*INSTRUCTION*. The listing must be reproduced in full, exactly as it stands. Use JSON: a list with one string for each line that is not empty.

*SUPPLIED MATERIAL*.

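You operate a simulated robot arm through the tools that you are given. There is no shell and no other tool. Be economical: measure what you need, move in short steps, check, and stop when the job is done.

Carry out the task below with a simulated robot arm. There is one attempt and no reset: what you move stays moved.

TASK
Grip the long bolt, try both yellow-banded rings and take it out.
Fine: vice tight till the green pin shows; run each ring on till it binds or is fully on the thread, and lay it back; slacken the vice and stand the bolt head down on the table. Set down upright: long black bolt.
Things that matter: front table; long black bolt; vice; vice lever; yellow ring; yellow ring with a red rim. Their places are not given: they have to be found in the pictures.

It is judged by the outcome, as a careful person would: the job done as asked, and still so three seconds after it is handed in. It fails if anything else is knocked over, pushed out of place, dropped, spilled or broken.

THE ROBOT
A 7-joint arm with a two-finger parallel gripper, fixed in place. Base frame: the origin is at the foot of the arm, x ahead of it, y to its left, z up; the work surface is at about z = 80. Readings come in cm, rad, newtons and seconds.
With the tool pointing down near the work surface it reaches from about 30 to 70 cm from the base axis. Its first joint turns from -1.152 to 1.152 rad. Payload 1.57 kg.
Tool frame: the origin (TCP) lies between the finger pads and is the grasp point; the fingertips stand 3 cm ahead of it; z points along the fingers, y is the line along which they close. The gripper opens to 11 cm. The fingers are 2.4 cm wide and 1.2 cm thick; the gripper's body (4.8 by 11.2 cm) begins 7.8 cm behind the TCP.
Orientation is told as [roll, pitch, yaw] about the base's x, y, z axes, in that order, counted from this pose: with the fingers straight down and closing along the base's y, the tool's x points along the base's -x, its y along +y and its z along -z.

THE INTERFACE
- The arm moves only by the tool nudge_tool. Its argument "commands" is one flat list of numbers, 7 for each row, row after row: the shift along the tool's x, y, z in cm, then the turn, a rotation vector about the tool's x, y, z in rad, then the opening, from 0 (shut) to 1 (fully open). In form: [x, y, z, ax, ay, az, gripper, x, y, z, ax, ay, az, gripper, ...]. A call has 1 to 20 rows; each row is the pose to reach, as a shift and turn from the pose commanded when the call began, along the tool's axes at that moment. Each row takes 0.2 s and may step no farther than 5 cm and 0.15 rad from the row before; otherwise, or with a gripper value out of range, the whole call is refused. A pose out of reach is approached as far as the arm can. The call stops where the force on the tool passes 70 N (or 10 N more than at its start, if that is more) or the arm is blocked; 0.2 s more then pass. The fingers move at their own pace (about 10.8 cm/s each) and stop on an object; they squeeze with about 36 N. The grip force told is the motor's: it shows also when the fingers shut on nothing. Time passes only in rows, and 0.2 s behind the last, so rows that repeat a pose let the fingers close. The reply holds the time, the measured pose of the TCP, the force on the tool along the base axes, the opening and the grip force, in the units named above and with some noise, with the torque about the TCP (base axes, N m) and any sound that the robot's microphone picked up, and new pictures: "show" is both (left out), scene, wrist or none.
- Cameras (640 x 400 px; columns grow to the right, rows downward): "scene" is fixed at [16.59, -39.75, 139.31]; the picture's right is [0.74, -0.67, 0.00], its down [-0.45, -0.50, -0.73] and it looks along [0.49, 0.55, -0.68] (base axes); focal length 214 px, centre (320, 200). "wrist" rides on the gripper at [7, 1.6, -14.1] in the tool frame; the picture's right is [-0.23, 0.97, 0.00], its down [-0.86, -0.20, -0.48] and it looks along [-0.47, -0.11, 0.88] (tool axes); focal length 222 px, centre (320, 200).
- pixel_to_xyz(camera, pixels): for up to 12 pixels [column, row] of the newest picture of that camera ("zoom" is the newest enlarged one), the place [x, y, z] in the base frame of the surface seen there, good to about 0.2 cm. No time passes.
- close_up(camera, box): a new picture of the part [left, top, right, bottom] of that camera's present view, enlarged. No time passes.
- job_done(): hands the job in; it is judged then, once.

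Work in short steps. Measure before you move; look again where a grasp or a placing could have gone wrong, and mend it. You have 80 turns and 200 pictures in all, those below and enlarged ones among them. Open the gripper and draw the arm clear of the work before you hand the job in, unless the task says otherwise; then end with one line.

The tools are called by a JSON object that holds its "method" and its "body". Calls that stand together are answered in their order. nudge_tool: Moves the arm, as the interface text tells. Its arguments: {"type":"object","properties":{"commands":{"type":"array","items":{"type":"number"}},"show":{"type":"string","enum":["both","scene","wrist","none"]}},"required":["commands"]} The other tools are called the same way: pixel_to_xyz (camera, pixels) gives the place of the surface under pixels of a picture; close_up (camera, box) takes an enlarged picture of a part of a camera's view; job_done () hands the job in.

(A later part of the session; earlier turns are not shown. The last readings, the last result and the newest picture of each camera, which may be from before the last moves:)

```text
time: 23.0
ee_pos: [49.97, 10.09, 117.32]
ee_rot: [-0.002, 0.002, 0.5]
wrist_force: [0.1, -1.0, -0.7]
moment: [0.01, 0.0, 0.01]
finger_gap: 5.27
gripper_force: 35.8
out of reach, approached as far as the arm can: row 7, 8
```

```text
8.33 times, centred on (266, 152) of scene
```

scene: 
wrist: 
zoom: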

*THE SOLUTION*.
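[
  "You operate a simulated robot arm through the tools that you are given. There is no shell and no other tool. Be economical: measure what you need, move in short steps, check, and stop when the job is done.",
  "Carry out the task below with a simulated robot arm. There is one attempt and no reset: what you move stays moved.",
  "TASK",
  "Grip the long bolt, try both yellow-banded rings and take it out.",
  "Fine: vice tight till the green pin shows; run each ring on till it binds or is fully on the thread, and lay it back; slacken the vice and stand the bolt head down on the table. Set down upright: long black bolt.",
  "Things that matter: front table; long black bolt; vice; vice lever; yellow ring; yellow ring with a red rim. Their places are not given: they have to be found in the pictures.",
  "It is judged by the outcome, as a careful person would: the job done as asked, and still so three seconds after it is handed in. It fails if anything else is knocked over, pushed out of place, dropped, spilled or broken.",
  "THE ROBOT",
  "A 7-joint arm with a two-finger parallel gripper, fixed in place. Base frame: the origin is at the foot of the arm, x ahead of it, y to its left, z up; the work surface is at about z = 80. Readings come in cm, rad, newtons and seconds.",
  "With the tool pointing down near the work surface it reaches from about 30 to 70 cm from the base axis. Its first joint turns from -1.152 to 1.152 rad. Payload 1.57 kg.",
  "Tool frame: the origin (TCP) lies between the finger pads and is the grasp point; the fingertips stand 3 cm ahead of it; z points along the fingers, y is the line along which they close. The gripper opens to 11 cm. The fingers are 2.4 cm wide and 1.2 cm thick; the gripper's body (4.8 by 11.2 cm) begins 7.8 cm behind the TCP.",
  "Orientation is told as [roll, pitch, yaw] about the base's x, y, z axes, in that order, counted from this pose: with the fingers straight down and closing along the base's y, the tool's x points along the base's -x, its y along +y and its z along -z.",
  "THE INTERFACE",
  "- The arm moves only by the tool nudge_tool. Its argument \"commands\" is one flat list of numbers, 7 for each row, row after row: the shift along the tool's x, y, z in cm, then the turn, a rotation vector about the tool's x, y, z in rad, then the opening, from 0 (shut) to 1 (fully open). In form: [x, y, z, ax, ay, az, gripper, x, y, z, ax, ay, az, gripper, ...]. A call has 1 to 20 rows; each row is the pose to reach, as a shift and turn from the pose commanded when the call began, along the tool's axes at that moment. Each row takes 0.2 s and may step no farther than 5 cm and 0.15 rad from the row before; otherwise, or with a gripper value out of range, the whole call is refused. A pose out of reach is approached as far as the arm can. The call stops where the force on the tool passes 70 N (or 10 N more than at its start, if that is more) or the arm is blocked; 0.2 s more then pass. The fingers move at their own pace (about 10.8 cm/s each) and stop on an object; they squeeze with about 36 N. The grip force told is the motor's: it shows also when the fingers shut on nothing. Time passes only in rows, and 0.2 s behind the last, so rows that repeat a pose let the fingers close. The reply holds the time, the measured pose of the TCP, the force on the tool along the base axes, the opening and the grip force, in the units named above and with some noise, with the torque about the TCP (base axes, N m) and any sound that the robot's microphone picked up, and new pictures: \"show\" is both (left out), scene, wrist or none.",
  "- Cameras (640 x 400 px; columns grow to the right, rows downward): \"scene\" is fixed at [16.59, -39.75, 139.31]; the picture's right is [0.74, -0.67, 0.00], its down [-0.45, -0.50, -0.73] and it looks along [0.49, 0.55, -0.68] (base axes); focal length 214 px, centre (320, 200). \"wrist\" rides on the gripper at [7, 1.6, -14.1] in the tool frame; the picture's right is [-0.23, 0.97, 0.00], its down [-0.86, -0.20, -0.48] and it looks along [-0.47, -0.11, 0.88] (tool axes); focal length 222 px, centre (320, 200).",
  "- pixel_to_xyz(camera, pixels): for up to 12 pixels [column, row] of the newest picture of that camera (\"zoom\" is the newest enlarged one), the place [x, y, z] in the base frame of the surface seen there, good to about 0.2 cm. No time passes.",
  "- close_up(camera, box): a new picture of the part [left, top, right, bottom] of that camera's present view, enlarged. No time passes.",
  "- job_done(): hands the job in; it is judged then, once.",
  "Work in short steps. Measure before you move; look again where a grasp or a placing could have gone wrong, and mend it. You have 80 turns and 200 pictures in all, those below and enlarged ones among them. Open the gripper and draw the arm clear of the work before you hand the job in, unless the task says otherwise; then end with one line.",
  "The tools are called by a JSON object that holds its \"method\" and its \"body\". Calls that stand together are answered in their order. nudge_tool: Moves the arm, as the interface text tells. Its arguments: {\"type\":\"object\",\"properties\":{\"commands\":{\"type\":\"array\",\"items\":{\"type\":\"number\"}},\"show\":{\"type\":\"string\",\"enum\":[\"both\",\"scene\",\"wrist\",\"none\"]}},\"required\":[\"commands\"]} The other tools are called the same way: pixel_to_xyz (camera, pixels) gives the place of the surface under pixels of a picture; close_up (camera, box) takes an enlarged picture of a part of a camera's view; job_done () hands the job in.",
  "(A later part of the session; earlier turns are not shown. The last readings, the last result and the newest picture of each camera, which may be from before the last moves:)",
  "```text",
  "time: 23.0",
  "ee_pos: [49.97, 10.09, 117.32]",
  "ee_rot: [-0.002, 0.002, 0.5]",
  "wrist_force: [0.1, -1.0, -0.7]",
  "moment: [0.01, 0.0, 0.01]",
  "finger_gap: 5.27",
  "gripper_force: 35.8",
  "out of reach, approached as far as the arm can: row 7, 8",
  "```",
  "```text",
  "8.33 times, centred on (266, 152) of scene",
  "```",
  "scene: ",
  "wrist: ",
  "zoom:"
]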